L’incendie meurtrier de l’immeuble du Boulevard Auriol, cet été à Paris, a mis en lumière les conditions de logement terribles de toute une partie de la population ouvrière. Les familles de sinistrés étaient celles de travailleurs de sociétés de nettoyage, ou d’éboueurs de la Ville de Paris, le plus souvent d’origine malienne ou ivoirienne. L’immeuble avait des planchers branlants et, par endroits, largement troués. Des fils électriques pendaient. En cas de pluie, l’eau traversait les plafonds. De telles conditions de logement sont loin d’être exceptionnelles. La précarité se généralise, les salaires stagnent, le chômage explose : résultat, le nombre de mal-logés atteint des sommets.

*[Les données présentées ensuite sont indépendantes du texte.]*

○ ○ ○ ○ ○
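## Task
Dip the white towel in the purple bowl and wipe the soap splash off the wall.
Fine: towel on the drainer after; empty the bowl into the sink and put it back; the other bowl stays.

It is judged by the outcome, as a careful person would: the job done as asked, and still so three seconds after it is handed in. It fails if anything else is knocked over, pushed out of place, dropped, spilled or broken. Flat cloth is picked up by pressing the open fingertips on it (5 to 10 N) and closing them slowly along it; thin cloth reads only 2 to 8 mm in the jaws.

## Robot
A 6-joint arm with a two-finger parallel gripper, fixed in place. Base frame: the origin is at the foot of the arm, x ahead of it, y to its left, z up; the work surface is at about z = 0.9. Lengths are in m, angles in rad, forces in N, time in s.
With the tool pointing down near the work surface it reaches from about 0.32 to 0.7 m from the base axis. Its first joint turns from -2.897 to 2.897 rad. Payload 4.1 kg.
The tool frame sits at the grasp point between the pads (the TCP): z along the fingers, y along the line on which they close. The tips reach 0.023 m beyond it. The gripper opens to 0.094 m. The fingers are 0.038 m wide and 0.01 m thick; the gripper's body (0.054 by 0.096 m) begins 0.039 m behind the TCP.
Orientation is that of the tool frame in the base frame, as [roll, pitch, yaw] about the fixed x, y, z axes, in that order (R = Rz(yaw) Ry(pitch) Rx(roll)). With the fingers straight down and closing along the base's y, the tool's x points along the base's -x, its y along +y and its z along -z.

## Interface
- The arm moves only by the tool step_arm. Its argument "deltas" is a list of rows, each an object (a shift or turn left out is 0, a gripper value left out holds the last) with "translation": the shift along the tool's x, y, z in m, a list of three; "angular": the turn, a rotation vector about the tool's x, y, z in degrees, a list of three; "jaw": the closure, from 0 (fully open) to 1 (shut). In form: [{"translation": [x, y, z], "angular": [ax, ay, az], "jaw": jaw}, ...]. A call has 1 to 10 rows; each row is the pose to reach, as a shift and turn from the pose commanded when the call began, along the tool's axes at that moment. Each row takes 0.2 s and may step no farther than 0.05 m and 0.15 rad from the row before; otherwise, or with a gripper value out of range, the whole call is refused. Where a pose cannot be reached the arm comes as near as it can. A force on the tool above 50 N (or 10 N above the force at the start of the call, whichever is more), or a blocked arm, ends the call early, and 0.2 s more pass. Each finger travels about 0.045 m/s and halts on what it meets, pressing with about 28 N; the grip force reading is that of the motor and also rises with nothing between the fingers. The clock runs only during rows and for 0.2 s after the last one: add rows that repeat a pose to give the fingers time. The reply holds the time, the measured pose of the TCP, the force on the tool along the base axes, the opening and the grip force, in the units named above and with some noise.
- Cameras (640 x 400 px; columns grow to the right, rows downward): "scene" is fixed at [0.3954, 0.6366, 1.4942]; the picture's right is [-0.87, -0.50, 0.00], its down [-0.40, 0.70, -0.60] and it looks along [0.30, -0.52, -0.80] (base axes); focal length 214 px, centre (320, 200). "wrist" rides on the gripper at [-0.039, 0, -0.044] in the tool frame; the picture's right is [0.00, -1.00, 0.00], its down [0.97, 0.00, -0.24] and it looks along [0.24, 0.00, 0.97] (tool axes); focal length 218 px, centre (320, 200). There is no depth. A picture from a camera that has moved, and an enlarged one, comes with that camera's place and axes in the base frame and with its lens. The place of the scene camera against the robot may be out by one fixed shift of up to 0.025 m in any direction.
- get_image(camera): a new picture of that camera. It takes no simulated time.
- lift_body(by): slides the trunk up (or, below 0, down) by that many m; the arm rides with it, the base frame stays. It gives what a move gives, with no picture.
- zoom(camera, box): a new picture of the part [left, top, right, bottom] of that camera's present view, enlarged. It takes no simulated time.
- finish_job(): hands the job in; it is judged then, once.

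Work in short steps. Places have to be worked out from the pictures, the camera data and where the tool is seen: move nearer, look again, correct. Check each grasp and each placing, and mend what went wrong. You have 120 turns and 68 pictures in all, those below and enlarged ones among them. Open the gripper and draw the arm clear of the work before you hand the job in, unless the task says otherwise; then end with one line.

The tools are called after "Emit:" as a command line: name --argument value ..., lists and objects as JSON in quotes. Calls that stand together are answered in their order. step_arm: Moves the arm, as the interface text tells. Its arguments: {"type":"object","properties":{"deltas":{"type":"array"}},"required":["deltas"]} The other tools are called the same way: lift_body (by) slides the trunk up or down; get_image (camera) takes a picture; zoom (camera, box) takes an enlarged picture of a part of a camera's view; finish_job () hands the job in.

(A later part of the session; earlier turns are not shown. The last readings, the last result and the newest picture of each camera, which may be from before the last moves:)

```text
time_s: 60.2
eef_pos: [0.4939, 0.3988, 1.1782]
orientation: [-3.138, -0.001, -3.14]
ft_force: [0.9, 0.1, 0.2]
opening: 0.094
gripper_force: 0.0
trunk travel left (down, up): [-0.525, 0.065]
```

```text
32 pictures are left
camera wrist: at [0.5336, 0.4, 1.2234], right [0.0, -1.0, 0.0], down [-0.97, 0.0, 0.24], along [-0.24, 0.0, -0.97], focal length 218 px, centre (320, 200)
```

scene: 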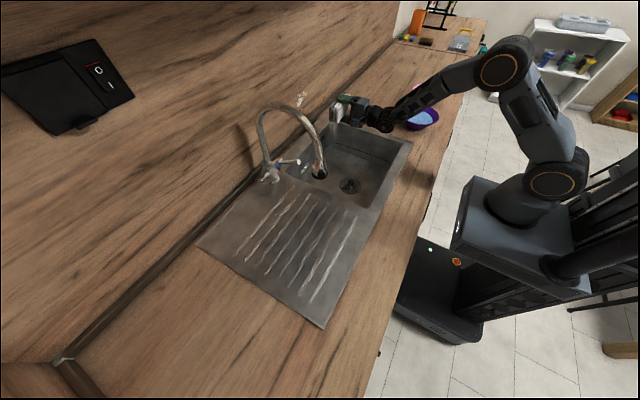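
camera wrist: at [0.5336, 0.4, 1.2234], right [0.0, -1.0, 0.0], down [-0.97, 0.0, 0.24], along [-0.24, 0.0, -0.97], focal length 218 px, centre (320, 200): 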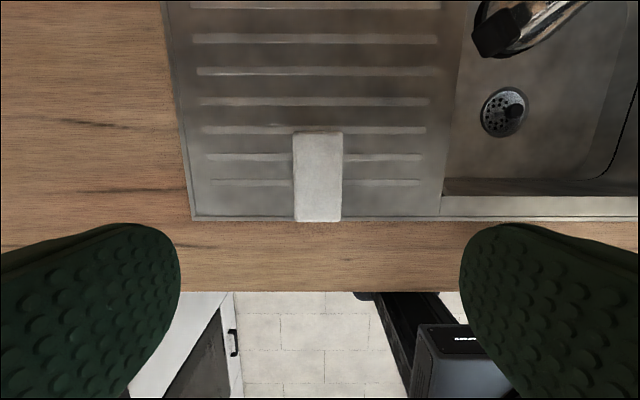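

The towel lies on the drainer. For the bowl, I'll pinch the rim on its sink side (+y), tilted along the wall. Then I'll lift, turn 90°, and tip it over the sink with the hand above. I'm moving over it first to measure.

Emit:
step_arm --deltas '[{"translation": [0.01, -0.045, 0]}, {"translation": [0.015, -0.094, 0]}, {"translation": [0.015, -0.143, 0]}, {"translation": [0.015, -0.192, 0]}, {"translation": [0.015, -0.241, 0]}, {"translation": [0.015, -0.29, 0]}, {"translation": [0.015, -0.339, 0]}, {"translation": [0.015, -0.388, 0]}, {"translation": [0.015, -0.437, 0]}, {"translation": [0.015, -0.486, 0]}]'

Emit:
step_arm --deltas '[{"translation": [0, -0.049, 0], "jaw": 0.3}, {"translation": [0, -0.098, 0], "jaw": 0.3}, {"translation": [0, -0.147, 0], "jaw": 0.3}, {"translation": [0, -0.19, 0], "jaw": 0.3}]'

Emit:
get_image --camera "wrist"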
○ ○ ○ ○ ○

Il existe aujourd’hui en France 3 millions de mal-logés, dans des logements insalubres, squats, hôtels meublés, caravanes ou divers abris de fortune. Auxquels s’ajoutent un million de personnes hébergées par des proches et 150 000 squatters et sans domicile fixe. Un tout petit peu au-dessus, 5,7 millions de personnes se trouvent en situation de fragilité, occupant des bâtiments dépourvus de confort de base, sans douche ni WC. Soit un total de près de 10 millions de personnes, une personne sur six, vivant dans des logements indignes de notre époque.

Le parcours du combattant

Les loyers étant trop chers, des familles se font expulser. Si le phénomène n’est pas nouveau, il a doublé de 1998 à 2004. Quelle possibilité reste-t-il alors ? Trouver un nouvel appartement pas trop éloigné de son travail devient mission impossible. Reste le camping ou l’hôtel. Et des situations censément provisoires s’éternisent. Deux caravanes de camping se louent 600 € sans même compter la taxe d’habitation (de 25 € le mètre-carré !) dont les campeurs sont désormais redevables.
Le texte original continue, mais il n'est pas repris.